I hated school. I hated being there.
There was a grateful part of me that constantly reminded me to appreciate the great people I met. But another part of me argued that there are great people everywhere, and I didn’t need to be in this school to meet them.
There were tears. Hot tears. Moments of happiness were few and far between. Solid friendships were rare—just two or three people I could genuinely call my friends. There was one beautiful friendship that failed. It was so beautiful that I can’t help but mourn its loss.
There were days I regretted not maximizing my time in school. Still, I am grateful for the physical evidence of what I achieved: one-time honorable, one-time senator, two-time most reputable student—department and faculty. Most outstanding politician. Campus director, Millennium Campus Network.
When I tell people I no longer want to go back to school, they think I’m joking. But I hated it there. I hated the experience.
Although I call myself weak, I saw it through. I managed to graduate with a second-class upper division. I cried, wiped my tears, and picked myself up. I couldn’t share my deepest fears with even my closest friends, but I forged ahead in spite of them. I kept moving forward even as I felt like I was falling apart.
At one point, I was suicidal. I remember waking up in shock on some mornings, asking myself what I was doing in that hostel, in my blue-colored room. I remember staring blankly for minutes before coming back to consciousness. Every morning, I had to remind myself that I was in school, at Unilorin, to learn and study.
I dreaded going to my faculty. The sight of it shattered me every day. But I still went, while being chatty with my friends.
In my final year, I often felt like a failure and a weakling. I felt I could have achieved more, that I hadn’t made the quality of friends I deserved. I remember crying in the toilet with the water running, feeling utterly lonely. The longing for a companion—someone to hug, to hold, to share my deepest thoughts and desires with without filtering my words—gnawed at me.
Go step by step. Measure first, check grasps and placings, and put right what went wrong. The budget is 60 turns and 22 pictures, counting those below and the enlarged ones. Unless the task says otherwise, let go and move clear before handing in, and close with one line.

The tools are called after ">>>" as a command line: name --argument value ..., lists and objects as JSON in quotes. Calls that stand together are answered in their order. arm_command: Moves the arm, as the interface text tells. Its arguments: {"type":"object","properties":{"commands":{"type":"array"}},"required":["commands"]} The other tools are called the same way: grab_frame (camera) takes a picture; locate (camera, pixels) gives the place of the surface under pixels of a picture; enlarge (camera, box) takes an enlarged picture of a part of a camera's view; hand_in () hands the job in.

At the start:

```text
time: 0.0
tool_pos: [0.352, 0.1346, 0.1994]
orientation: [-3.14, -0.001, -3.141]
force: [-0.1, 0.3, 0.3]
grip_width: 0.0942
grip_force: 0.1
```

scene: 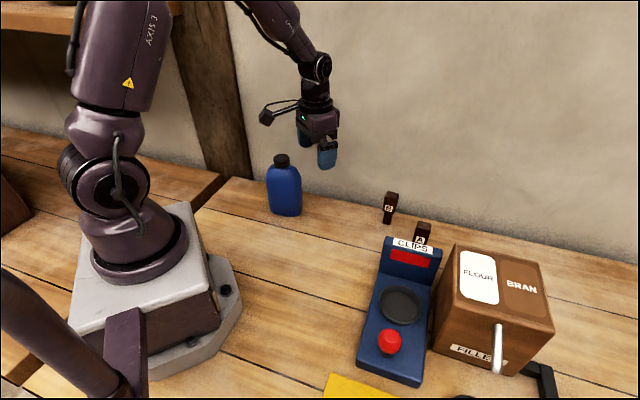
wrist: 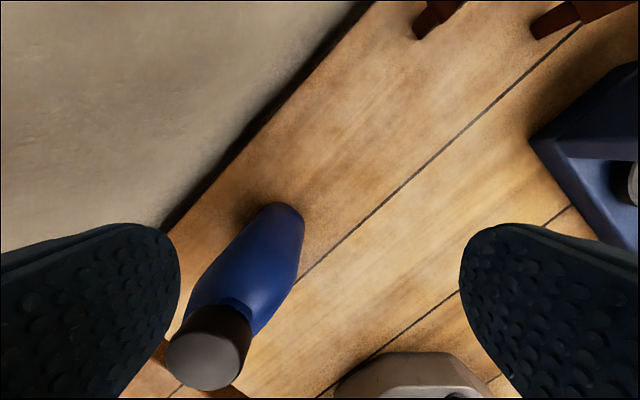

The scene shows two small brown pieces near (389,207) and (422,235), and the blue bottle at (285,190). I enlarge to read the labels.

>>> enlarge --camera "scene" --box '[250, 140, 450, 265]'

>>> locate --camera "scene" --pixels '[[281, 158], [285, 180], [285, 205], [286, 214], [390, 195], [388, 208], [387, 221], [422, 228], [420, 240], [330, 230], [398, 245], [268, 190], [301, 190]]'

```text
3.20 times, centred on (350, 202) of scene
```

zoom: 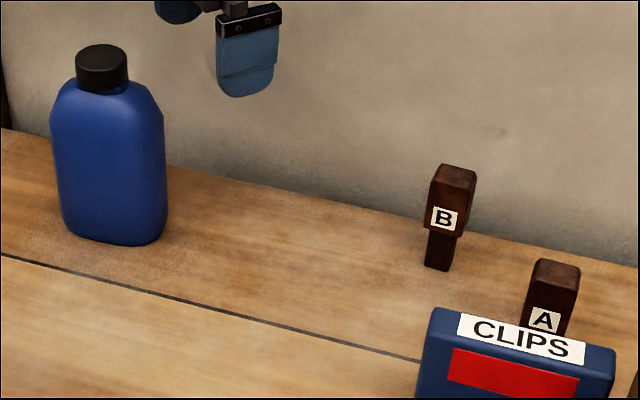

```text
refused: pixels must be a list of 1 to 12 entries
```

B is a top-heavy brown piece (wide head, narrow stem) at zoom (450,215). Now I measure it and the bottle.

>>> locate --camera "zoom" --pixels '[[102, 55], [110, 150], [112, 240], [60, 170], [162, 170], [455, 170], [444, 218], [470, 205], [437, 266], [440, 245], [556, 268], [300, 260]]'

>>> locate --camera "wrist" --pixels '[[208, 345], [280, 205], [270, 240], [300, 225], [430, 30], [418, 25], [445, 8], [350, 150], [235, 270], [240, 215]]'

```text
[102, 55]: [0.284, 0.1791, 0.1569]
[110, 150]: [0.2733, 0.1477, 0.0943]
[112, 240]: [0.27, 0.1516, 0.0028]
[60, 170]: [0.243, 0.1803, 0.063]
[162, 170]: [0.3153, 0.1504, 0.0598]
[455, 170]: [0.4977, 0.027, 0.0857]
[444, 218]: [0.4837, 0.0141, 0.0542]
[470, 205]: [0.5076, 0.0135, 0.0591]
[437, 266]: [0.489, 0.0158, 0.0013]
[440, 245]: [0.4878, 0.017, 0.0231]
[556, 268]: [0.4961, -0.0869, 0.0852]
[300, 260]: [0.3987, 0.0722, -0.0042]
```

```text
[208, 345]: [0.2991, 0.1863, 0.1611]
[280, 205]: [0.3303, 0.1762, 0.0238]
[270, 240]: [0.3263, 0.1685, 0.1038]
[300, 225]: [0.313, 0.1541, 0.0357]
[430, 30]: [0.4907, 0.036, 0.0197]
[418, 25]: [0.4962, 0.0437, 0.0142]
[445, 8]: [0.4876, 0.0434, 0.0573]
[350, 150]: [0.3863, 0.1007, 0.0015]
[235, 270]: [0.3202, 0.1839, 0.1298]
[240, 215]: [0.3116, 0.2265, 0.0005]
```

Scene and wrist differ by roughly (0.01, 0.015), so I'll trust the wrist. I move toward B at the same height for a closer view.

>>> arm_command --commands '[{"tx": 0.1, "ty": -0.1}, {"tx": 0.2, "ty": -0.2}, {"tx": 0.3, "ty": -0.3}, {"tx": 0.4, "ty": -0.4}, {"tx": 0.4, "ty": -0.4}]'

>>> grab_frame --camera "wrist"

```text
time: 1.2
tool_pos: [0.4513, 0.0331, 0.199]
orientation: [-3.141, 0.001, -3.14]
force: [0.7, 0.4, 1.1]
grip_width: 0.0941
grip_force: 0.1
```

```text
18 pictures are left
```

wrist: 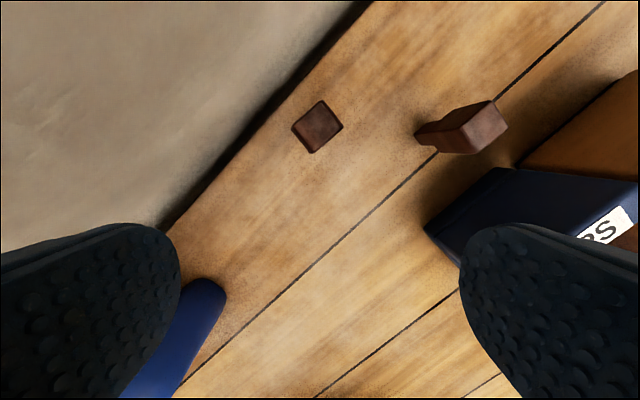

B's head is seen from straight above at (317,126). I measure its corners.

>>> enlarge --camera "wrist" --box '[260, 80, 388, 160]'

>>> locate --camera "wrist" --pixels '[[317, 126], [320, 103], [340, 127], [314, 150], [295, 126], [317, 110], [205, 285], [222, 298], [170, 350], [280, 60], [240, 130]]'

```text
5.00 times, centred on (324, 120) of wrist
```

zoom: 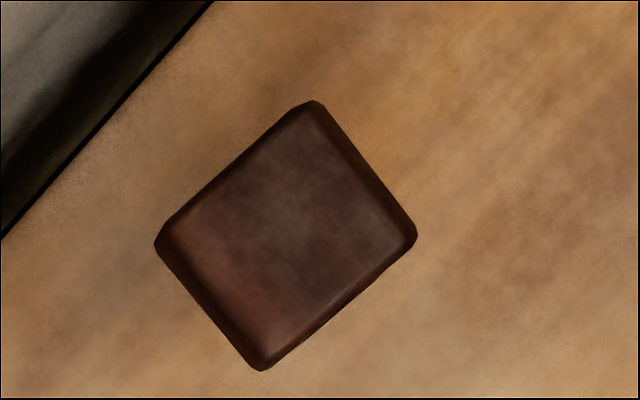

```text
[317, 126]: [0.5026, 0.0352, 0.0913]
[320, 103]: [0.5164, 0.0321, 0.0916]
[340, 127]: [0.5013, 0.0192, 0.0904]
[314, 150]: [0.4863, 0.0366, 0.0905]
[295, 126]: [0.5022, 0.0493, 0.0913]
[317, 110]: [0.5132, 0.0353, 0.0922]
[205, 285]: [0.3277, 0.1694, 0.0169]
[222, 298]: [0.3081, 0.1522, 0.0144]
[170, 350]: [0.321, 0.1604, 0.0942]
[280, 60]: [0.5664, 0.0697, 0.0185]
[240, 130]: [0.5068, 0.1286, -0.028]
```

I mourned my spirituality. I struggled to observe my five daily prayers, to recite the Qur’an fluently. I lied and did things no Muslim of my upbringing should do. I even contemplated removing my hijab, abandoning my socks, and dressing like an ordinary Muslim. I felt like a hypocrite, a fraud.
I remember being hated by my coursemates because of rumors. I hated school. I hated it there. But I survived. I made it—not gracefully, but weakly, but while crawling, but fearfully, but hopelessly, and with numbness.
I remember it all. I remember.
And yet, I also know that tomorrow, I’ll wake up feeling less of myself, fearing that I might never amount to anything. But I did it. I survived. I lived. I gave hope. I was there for people. I lived. I survived.
Cheers.
Just like you said, you pulled through.
Yes it was tough,
It was hard,
There were times you felt all alone and tired.
However, you did it all, and pulled through. Even if you felt weak, (in our weaknesses, lies some of our greatest strengths), you achieved this feat.
Well done, loved the write up and I'm cheering for youuuu ❤
At the end of the day, some of us are not the best judge on ourselves. You did way better than you imagine. Way better. And your survival testifies to that. The outcome could have been far from what you came out of school with, but you did it. Could it have been better? Yes. But what really is "better?" Isn't it relative to all of us based on what we need in the moment for the unique journeys of our lives? You did good. You held it together. If you need therapy, I can plug you to the best out there. Just let me know.